China once saw Europe as a counter to US power, however, the ties are at an abysmal low as China refused to condemn Moscow in the Russia-Ukraine war.
When Chinese leader Xi Jinping made his first state visit to Europe in 2014, he set out to herald a new era of cooperation in a multi-country tour, which the European Parliament President at the time called “a welcome signal of the importance that the new Chinese leader attaches to a strengthened EU-China partnership.”
Eight years later, the optimism of that period has cratered, with the relationship between China and the European Union reaching what analysts call a clear low point of recent decades, reported CNN.
It is China’s most recent calculations over how to respond to Russia’s war in Ukraine that may end up the most costly when it comes to European ties.
As European countries and the US united in support of Ukraine, China refused to condemn the war — instead bolstering its relationship with Russia and joining the Kremlin in finger-pointing at the US and NATO, reported CNN.
There were leading policy analysts in China who understood the negative consequences China’s position would have on its European ties, according to Li Mingjiang, an associate professor and Provost’s Chair in International Relations at Nanyang Technological University’s S Rajaratnam School of International Studies in Singapore. But that assessment may have been “underestimated” by decision-makers, Li said.
Calculations about the geopolitical importance of ties with Russia, and also the close bond between Xi and Russian President Vladimir Putin also likely came to bear, he added.
“It’s a really huge dilemma for China … and they couldn’t afford any major negative consequences on the China-Russia strategic partnership. That imperative really prevailed,” Li said.

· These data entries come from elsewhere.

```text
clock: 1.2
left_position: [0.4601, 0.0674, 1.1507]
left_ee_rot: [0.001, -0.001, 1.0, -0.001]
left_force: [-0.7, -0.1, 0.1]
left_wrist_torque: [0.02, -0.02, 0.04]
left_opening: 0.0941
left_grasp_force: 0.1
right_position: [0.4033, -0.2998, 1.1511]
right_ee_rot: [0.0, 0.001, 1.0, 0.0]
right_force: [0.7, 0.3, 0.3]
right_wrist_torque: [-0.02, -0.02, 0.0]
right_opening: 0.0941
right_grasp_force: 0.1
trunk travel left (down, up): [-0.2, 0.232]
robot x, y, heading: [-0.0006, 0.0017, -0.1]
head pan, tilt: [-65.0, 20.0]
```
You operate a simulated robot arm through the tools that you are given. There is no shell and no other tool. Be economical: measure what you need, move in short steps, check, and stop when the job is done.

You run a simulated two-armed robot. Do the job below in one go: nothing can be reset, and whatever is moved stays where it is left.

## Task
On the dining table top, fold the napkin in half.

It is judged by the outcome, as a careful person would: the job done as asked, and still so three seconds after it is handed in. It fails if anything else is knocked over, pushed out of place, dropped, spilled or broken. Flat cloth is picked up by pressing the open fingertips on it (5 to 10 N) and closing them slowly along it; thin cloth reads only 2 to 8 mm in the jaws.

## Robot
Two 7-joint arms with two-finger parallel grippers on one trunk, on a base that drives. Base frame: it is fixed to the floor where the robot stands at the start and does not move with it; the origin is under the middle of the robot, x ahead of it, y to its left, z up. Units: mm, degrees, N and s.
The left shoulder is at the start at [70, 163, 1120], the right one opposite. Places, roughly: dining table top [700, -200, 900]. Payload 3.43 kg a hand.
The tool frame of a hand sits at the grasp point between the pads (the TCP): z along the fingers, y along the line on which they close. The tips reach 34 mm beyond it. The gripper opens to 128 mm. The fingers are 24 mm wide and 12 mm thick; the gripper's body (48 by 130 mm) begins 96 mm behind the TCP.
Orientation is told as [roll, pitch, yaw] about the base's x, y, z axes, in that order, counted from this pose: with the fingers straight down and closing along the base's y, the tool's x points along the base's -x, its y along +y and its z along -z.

There has been an acknowledgement of China’s myopia among mainland scholars, Chen Dingding, founding director of the Intellisia Institute think tank in Guangzhou, wrote in a co-authored article in The Diplomat, that the risks of the war in Ukraine are “not fully understood in China,” where officials and academics had failed to acknowledge the “shock” that death and destruction in Ukraine would bring Europeans.
“The geographic, as well as emotional proximity of the war, will fundamentally change European sentiments toward common security, economic dependencies, and national sovereignty for years to come,” Chen and his international group of coauthors wrote.
European concern about China’s global ambitions and its human rights record, US-China tensions, tit-for-tat sanctions and, now, Russia’s war in Ukraine — the impact of which on China-EU ties Beijing appears to have either underestimated or dismissed — have all brought relations to a nadir, reported CNN.
Both the Group of Seven (G7) advanced economies and NATO significantly hardened their lines on China, in a signal that views in Europe have fallen more in line with Washington’s.
The shift is the culmination of a series of steps in which Beijing may have at times underestimated the extent to which it was pushing Europe away, but also appeared prepared to pay that price.
US concerns about the risks of collaboration with China resonated in Europe. And European nations were themselves watching Xi’s China grow increasingly assertive in its foreign policy, from the combative tone of its “wolf warrior” diplomats to the establishment of a naval base in Africa, rising aggressiveness in the South China Sea and toward Taiwan, and the targeting of companies or countries that ran foul of its line on hot-button issues, reported CNN.
Allegations of major human rights violations in China’s north-western region of Xinjiang, and its dismantling of civil society in Hong Kong also played a role in shifting European perceptions, analysts said.
China was the third largest export market for European goods and the largest source of products entering Europe last year, but frictions have taken their toll on the economic relationship between the EU and Beijing, reported CNN.
Earlier this year, a dispute between China and Lithuania pushed the EU to level a case at the WTO. It accused Beijing of “discriminatory trade practices against Lithuania” in retaliation for what Beijing views as a violation by the Baltic state of its “One China” principle, by which it claims self-ruled Taiwan as its sovereign territory.
The greatest financial casualty was the long-awaited trade deal between the EU and China, which stalled last year after being caught in the crossfire of a sanctions exchange.
Beijing slapped penalties on EU lawmakers and bodies, European think tanks and independent scholars after the EU sanctioned four Chinese officials for alleged abuses in Xinjiang.